__SET PROBLEM__. Copy all the material below, exactly as it stands. Put each line that is not blank into a JSON list as a string.

__RECORDED DATA__.
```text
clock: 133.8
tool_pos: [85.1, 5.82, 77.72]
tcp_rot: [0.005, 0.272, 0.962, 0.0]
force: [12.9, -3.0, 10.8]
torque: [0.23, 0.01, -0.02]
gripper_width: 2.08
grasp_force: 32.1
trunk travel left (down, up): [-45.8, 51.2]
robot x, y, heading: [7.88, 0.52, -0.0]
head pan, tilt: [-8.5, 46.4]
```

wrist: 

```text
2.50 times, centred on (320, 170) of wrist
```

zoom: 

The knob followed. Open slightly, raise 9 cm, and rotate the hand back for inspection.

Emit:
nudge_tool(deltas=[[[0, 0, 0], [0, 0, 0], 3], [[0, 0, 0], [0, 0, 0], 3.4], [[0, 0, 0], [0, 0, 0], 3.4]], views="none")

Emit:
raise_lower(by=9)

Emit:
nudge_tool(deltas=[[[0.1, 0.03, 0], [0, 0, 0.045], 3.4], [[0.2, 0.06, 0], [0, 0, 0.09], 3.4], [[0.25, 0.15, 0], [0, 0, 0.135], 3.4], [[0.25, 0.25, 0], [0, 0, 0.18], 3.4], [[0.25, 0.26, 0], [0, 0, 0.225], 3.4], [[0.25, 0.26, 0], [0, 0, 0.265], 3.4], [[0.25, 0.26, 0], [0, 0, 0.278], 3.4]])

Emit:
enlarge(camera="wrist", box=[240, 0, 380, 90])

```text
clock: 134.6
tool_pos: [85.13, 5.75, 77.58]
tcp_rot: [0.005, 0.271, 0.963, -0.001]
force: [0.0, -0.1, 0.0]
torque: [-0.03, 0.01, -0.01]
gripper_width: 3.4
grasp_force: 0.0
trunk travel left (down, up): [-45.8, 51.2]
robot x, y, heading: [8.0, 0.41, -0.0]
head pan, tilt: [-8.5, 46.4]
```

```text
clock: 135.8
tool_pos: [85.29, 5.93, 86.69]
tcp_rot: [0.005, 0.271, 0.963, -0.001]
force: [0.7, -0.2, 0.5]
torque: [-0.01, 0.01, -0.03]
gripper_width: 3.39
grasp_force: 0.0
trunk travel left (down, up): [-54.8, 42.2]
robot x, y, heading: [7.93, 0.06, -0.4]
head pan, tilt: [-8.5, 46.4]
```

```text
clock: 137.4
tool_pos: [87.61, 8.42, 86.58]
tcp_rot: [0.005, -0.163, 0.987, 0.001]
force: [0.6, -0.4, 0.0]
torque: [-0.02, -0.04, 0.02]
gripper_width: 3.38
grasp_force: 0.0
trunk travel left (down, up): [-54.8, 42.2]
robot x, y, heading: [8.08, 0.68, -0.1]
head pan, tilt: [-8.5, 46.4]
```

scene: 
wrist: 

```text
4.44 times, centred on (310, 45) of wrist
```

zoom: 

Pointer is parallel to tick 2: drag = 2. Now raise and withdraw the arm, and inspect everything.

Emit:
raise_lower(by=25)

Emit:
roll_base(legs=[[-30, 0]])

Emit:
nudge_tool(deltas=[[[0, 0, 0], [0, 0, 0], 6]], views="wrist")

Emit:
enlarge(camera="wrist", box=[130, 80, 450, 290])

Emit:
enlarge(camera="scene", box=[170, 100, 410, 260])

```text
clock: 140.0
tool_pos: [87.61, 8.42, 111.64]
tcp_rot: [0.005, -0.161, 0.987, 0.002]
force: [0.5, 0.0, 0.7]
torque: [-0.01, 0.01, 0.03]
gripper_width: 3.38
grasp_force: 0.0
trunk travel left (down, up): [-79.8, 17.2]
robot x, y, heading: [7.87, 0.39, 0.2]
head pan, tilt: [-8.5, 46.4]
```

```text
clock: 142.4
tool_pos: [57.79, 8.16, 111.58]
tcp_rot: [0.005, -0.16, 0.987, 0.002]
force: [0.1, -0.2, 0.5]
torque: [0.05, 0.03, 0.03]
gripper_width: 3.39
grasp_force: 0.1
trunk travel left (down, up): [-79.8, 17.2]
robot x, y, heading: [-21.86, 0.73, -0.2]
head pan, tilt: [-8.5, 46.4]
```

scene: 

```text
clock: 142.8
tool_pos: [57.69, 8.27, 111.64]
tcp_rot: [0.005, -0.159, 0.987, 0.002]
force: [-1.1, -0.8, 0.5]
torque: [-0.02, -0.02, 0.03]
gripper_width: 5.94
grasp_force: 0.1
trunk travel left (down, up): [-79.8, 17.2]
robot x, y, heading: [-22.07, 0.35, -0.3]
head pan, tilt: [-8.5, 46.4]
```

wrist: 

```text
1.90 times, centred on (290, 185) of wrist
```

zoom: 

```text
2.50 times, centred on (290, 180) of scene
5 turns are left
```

__TASK OUTPUT__.
[
  "```text",
  "clock: 133.8",
  "tool_pos: [85.1, 5.82, 77.72]",
  "tcp_rot: [0.005, 0.272, 0.962, 0.0]",
  "force: [12.9, -3.0, 10.8]",
  "torque: [0.23, 0.01, -0.02]",
  "gripper_width: 2.08",
  "grasp_force: 32.1",
  "trunk travel left (down, up): [-45.8, 51.2]",
  "robot x, y, heading: [7.88, 0.52, -0.0]",
  "head pan, tilt: [-8.5, 46.4]",
  "```",
  "wrist: ",
  "```text",
  "2.50 times, centred on (320, 170) of wrist",
  "```",
  "zoom: ",
  "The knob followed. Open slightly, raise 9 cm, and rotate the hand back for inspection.",
  "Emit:",
  "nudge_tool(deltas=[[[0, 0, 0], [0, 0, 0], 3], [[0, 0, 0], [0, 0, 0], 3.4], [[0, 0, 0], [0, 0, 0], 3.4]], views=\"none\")",
  "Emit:",
  "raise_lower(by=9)",
  "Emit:",
  "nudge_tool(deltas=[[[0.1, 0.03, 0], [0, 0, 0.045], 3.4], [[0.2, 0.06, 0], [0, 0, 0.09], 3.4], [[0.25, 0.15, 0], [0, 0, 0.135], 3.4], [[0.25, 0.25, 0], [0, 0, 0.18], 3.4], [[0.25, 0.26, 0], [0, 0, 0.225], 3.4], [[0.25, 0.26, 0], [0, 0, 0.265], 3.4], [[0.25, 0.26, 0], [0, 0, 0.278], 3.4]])",
  "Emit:",
  "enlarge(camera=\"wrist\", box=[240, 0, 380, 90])",
  "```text",
  "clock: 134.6",
  "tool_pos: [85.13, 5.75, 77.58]",
  "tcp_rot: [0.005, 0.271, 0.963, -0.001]",
  "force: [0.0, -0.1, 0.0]",
  "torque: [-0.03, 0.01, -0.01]",
  "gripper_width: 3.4",
  "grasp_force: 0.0",
  "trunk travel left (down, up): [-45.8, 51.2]",
  "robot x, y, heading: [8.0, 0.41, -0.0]",
  "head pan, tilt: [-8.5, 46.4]",
  "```",
  "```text",
  "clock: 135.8",
  "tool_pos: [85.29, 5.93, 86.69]",
  "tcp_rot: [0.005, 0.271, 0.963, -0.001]",
  "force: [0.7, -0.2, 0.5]",
  "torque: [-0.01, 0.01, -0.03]",
  "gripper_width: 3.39",
  "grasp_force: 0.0",
  "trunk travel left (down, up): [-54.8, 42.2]",
  "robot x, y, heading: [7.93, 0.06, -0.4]",
  "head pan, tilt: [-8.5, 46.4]",
  "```",
  "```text",
  "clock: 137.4",
  "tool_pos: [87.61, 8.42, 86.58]",
  "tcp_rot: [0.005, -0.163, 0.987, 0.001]",
  "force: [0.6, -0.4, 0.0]",
  "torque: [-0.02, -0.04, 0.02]",
  "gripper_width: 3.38",
  "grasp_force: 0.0",
  "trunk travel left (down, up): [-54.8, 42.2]",
  "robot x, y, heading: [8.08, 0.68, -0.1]",
  "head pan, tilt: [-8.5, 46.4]",
  "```",
  "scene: ",
  "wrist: ",
  "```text",
  "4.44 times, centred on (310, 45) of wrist",
  "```",
  "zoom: ",
  "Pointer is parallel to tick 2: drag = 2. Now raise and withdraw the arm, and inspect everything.",
  "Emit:",
  "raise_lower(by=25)",
  "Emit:",
  "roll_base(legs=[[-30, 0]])",
  "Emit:",
  "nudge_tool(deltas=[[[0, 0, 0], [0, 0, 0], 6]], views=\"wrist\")",
  "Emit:",
  "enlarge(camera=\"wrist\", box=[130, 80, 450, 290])",
  "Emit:",
  "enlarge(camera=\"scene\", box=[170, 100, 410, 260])",
  "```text",
  "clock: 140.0",
  "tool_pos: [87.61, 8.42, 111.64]",
  "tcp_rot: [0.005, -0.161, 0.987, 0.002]",
  "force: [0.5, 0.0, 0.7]",
  "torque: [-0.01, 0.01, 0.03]",
  "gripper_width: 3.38",
  "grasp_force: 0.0",
  "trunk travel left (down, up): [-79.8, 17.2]",
  "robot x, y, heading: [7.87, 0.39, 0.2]",
  "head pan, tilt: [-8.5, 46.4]",
  "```",
  "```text",
  "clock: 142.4",
  "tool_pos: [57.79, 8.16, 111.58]",
  "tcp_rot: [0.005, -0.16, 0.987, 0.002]",
  "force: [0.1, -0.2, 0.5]",
  "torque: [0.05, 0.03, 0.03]",
  "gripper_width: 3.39",
  "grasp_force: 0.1",
  "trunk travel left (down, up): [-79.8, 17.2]",
  "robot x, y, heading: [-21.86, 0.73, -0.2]",
  "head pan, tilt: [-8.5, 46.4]",
  "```",
  "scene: ",
  "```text",
  "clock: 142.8",
  "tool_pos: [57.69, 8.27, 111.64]",
  "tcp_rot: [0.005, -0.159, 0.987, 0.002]",
  "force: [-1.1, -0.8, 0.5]",
  "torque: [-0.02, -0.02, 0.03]",
  "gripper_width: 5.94",
  "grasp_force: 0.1",
  "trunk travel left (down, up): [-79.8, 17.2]",
  "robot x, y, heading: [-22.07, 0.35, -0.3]",
  "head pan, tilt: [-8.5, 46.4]",
  "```",
  "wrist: ",
  "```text",
  "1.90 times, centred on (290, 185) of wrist",
  "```",
  "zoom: ",
  "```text",
  "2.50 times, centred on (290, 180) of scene",
  "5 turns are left",
  "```"
]